Question

If it is given that \[x > 3\], then which of the following is equivalent to \[\dfrac{1}{{\dfrac{1}{{x + 2}} + \dfrac{1}{{x + 3}}}}\]?
A. \[\dfrac{{2x + 5}}{{{x^2} + 5x + 6}}\]
B. \[\dfrac{{{x^2} + 5x + 6}}{{2x + 5}}\]
C. \[2x + 5\]
D. \[{x^2} + 5x + 6\]

Answer 1

Hint: We use the concepts of variables and expressions related to algebra of mathematics. We will clearly know about variables and also about like terms and unlike terms. And using those concepts and definitions, we will solve the given question.

Complete step by step answer:
A variable is an algebraic substituent, whose value will be changing according to situations and conditions. We represent variables by any lower-case alphabet or some Greek or Latin letters like \[x,y,z,a,b,c,\alpha ,\beta \] and etcetera. Terms containing the same variables with the same powers are said to be like terms. For example, take the terms \[4{x^2}\] and \[\dfrac{{{x^2}}}{2}\]. Here, both of them have the same variable with the same power which is \[{x^2}\]. So, these two terms are like terms.

Now, take other terms like, \[5xy\] and \[ - 3{x^2}y\]. These two terms have the same variables but the powers are not the same. So, these are not like terms. So, we can say that these are unlike terms. In variable algebra, like terms can be added or subtracted but unlike terms cannot be. Now the given question is \[\dfrac{1}{{\dfrac{1}{{x + 2}} + \dfrac{1}{{x + 3}}}}\]. In denominator, there are two fractions. So, up on taking LCM and simplifying, we get,
\[ \Rightarrow \dfrac{1}{{\dfrac{{(x + 3) + (x + 2)}}{{(x + 2)(x + 3)}}}}\]
Using the rule that like terms can be added, we get,
\[ \Rightarrow \dfrac{1}{{\dfrac{{2x + 5}}{{(x + 2)(x + 3)}}}}\]

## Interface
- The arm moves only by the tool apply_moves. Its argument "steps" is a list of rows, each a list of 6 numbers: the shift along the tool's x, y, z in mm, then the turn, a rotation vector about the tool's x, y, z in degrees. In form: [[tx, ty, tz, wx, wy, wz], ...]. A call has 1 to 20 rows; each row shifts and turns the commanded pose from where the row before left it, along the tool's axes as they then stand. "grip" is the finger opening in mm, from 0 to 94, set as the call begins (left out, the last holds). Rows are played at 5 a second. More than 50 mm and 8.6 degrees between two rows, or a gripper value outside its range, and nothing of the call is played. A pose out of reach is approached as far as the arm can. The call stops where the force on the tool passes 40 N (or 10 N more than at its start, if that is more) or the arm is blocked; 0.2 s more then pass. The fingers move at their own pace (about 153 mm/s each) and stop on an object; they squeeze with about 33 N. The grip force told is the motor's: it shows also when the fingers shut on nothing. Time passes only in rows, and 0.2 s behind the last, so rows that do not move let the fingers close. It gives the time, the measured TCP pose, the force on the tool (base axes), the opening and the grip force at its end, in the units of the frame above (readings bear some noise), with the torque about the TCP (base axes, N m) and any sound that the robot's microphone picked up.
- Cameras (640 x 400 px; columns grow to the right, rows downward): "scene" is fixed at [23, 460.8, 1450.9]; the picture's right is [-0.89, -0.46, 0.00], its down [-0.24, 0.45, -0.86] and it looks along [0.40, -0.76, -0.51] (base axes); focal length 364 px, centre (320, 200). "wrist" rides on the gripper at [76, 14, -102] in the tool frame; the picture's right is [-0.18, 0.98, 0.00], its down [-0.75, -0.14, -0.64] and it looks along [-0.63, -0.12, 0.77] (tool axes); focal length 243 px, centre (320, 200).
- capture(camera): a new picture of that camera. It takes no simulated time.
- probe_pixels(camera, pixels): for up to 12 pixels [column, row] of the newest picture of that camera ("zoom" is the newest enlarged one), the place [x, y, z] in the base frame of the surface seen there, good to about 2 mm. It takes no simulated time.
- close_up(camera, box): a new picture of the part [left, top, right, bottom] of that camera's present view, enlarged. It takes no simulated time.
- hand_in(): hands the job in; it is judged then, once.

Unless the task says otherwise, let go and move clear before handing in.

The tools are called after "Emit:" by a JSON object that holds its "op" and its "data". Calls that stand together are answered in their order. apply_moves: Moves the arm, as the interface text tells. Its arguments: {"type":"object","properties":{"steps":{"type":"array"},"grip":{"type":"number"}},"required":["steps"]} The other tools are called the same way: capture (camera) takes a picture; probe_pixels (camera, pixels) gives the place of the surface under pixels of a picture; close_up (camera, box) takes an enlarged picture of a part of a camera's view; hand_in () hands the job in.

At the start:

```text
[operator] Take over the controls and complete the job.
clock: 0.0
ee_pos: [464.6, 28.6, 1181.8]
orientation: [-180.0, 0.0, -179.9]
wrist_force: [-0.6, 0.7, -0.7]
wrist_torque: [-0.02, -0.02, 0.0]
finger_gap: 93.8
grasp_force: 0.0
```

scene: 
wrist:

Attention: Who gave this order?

Now we use a distributing rule which says that, \[(a + b)(c + d) = a(c + d) + b(c + d) = ac + ad + bc + bd\]
\[ \Rightarrow \dfrac{1}{{\dfrac{{2x + 5}}{{x(x + 3) + 2(x + 3)}}}} = \dfrac{1}{{\dfrac{{2x + 5}}{{{x^2} + 3x + 2x + 6}}}}\]
On simplification, we get,
\[ \Rightarrow \dfrac{1}{{\dfrac{{2x + 5}}{{{x^2} + 5x + 6}}}}\]
We know that \[\dfrac{1}{{\dfrac{a}{b}}} = \dfrac{b}{a}\]
\[ \therefore \dfrac{{{x^2} + 5x + 6}}{{2x + 5}}\]
So, this the value which is equivalent to \[\dfrac{1}{{\dfrac{1}{{x + 2}} + \dfrac{1}{{x + 3}}}}\].

Therefore, option B is the correct answer.

Note: Unlike terms cannot be added or subtracted, but both like terms and unlike terms can be multiplied or divided easily. We can use the formulas like \[{x^m} \times {x^n} = {x^{m + n}}\] and \[\dfrac{{{x^m}}}{{{x^n}}} = {x^{m - n}}\] also. Expressions with an addition or subtraction symbol between different unlike terms is called a polynomial.